The value 44 is being compared to the value directly to its right, 35. Since 35 is lesser than 44, the two will be swapped.

The array turns green once the algorithm runs its final iteration without needing to swap

The algorithm loops through all the values, save for one, while comparing each value to its right neighbor. If the value to the right is smaller, then the two values are swapped. The occurrence of a swap is recorded. If a swap does occur, another iteration commences. This is implemented via recursion. As mentioned before, iterations must continue until the algorithm can loop throughout the entire array without having to swap, after which the array is considered sorted.
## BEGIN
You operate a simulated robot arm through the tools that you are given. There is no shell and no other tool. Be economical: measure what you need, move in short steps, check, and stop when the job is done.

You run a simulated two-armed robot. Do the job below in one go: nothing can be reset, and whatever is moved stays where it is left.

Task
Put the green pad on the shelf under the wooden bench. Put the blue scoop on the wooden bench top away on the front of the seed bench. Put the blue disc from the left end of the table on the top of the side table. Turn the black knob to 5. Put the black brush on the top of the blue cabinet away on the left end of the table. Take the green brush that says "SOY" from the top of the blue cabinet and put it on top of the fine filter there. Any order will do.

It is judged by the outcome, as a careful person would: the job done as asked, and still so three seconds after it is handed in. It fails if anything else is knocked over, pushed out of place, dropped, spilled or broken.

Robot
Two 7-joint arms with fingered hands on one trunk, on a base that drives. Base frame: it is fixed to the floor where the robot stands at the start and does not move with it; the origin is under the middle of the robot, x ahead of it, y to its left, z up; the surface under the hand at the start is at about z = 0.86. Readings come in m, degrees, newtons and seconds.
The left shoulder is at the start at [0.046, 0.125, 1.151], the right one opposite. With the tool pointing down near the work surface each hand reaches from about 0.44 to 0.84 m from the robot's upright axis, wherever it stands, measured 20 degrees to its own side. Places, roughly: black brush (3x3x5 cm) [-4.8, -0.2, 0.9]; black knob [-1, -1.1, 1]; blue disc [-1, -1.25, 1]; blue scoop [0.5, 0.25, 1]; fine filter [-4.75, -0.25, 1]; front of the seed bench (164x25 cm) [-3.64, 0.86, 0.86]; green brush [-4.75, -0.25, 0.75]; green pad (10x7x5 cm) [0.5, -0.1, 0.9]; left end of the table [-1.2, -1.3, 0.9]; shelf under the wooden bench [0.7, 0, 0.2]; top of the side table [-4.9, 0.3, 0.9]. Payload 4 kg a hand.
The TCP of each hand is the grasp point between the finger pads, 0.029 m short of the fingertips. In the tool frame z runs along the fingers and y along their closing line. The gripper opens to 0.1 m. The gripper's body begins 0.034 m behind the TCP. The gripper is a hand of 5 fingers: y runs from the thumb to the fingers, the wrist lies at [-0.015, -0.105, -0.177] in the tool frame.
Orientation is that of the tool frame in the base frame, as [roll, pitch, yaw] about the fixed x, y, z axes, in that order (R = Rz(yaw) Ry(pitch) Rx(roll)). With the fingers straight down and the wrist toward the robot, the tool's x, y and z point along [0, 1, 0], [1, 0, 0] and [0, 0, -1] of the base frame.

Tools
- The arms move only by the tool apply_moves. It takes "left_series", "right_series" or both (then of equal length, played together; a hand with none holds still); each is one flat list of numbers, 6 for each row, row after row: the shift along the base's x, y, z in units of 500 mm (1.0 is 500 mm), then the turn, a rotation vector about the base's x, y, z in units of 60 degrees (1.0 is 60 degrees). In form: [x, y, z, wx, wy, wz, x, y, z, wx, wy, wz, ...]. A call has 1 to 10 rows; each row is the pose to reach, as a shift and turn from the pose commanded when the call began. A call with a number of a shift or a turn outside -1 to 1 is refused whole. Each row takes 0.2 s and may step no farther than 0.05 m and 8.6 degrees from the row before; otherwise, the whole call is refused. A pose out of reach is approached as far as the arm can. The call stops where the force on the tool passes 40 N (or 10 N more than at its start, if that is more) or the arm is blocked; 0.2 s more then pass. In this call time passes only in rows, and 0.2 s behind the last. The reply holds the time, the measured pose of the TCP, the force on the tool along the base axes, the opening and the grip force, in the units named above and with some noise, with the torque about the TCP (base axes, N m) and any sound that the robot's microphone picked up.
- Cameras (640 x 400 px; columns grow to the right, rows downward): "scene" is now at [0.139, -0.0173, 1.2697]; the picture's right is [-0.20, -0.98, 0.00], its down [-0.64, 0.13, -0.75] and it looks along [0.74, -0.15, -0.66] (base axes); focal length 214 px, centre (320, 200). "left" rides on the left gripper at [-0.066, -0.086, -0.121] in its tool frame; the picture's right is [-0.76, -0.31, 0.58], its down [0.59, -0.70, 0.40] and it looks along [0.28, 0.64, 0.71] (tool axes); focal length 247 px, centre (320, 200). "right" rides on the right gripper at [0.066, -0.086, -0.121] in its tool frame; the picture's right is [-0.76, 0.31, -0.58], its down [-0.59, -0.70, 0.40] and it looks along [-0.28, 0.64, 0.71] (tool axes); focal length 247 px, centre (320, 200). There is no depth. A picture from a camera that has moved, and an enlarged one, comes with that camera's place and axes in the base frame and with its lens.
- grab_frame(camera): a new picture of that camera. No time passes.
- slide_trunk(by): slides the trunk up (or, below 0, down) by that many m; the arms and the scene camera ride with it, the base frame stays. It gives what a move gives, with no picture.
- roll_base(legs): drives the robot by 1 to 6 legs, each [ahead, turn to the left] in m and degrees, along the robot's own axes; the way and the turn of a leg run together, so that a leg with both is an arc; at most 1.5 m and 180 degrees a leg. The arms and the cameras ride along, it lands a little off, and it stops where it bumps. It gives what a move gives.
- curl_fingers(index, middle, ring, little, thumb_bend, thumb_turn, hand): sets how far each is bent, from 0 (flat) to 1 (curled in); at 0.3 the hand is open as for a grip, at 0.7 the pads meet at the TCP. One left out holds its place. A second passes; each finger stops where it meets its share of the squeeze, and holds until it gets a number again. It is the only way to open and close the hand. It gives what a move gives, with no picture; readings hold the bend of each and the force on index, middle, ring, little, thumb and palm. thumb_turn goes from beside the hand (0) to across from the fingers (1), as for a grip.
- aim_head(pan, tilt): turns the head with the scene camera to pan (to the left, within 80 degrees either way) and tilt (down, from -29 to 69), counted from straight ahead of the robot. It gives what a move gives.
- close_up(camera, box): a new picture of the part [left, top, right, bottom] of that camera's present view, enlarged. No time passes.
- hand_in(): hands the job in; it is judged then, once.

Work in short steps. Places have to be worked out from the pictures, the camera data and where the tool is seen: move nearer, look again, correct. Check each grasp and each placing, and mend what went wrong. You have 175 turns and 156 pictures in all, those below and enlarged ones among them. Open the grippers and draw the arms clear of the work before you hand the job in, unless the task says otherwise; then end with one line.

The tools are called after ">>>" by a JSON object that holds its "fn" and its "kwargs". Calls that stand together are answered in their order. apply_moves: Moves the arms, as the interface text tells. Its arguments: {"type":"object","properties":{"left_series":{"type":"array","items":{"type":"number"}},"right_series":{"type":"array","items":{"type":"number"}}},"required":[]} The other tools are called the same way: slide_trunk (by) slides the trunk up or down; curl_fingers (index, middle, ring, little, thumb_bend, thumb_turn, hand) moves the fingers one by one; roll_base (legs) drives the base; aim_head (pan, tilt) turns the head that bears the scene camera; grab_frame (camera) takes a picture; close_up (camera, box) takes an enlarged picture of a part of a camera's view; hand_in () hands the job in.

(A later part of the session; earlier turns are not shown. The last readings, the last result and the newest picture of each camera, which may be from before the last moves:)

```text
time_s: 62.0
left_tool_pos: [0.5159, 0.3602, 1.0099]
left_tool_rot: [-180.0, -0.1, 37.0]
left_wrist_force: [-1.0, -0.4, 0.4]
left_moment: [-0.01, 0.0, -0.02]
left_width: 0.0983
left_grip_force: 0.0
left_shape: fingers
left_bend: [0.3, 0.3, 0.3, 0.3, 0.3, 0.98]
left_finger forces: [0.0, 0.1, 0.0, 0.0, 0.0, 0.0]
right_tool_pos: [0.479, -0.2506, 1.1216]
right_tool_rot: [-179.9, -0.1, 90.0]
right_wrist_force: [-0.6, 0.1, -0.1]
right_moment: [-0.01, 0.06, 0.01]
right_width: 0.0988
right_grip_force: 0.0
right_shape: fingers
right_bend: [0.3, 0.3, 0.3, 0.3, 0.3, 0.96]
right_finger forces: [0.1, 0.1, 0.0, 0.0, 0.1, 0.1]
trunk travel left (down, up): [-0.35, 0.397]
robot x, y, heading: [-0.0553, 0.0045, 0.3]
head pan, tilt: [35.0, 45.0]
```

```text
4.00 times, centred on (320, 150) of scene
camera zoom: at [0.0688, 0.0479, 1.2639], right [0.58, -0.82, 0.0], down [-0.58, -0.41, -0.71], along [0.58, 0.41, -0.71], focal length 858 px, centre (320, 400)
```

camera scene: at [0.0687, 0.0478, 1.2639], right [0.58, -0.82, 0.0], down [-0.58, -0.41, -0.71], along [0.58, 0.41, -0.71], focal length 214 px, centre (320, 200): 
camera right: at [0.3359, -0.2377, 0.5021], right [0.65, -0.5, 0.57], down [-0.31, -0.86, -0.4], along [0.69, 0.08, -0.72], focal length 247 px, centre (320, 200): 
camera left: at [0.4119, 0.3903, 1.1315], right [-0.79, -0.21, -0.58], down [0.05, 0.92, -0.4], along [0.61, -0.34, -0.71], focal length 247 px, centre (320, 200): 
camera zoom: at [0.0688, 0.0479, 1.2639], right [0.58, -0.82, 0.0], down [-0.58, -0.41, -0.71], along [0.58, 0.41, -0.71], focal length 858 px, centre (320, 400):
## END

The code is shown below:

int swapCount = 0;
for (int i = 1; i < chart.getArrayLength(); i++){
    if (chart.getValueForSwap1(i) < chart.getValueForSwap2(i-1)){
        chart.swap(i,i-1);
        swapCount++;
    }
}
if (swapCount != 0) runSort();

Also known as Bubble Sort, this algorithm also has a complexity of O(n^2). It performs worst when the data is first presented as reverse sorted. Quite simply, the best case occurs when the data is already sorted, as just one iteration occurs.

Due to the algorithm's simplicity, it is often used to introduce the idea of sorting algorithms. Its ability to detect and quickly fix minute errors in nearly-sorted datasets has made Bob/Bubble Sort quite popular in Computer Graphics, despite it's plain nature.

Final Thoughts

This project was quite entertaining to program. The was due to the results being visually appealing, which made the testing process all the more fun. The DynamicArraychart class took several days (and numerous references to Stack Overflow) to complete. Despite the difficulties it was a very helpful experience, as I learnt how to display visual media via Java, a skill I will need in the near future. In addition, the Selection sort algorithm was the most difficult to implement, as the idea behind process was difficult to grasp. However, the project was successful in the end!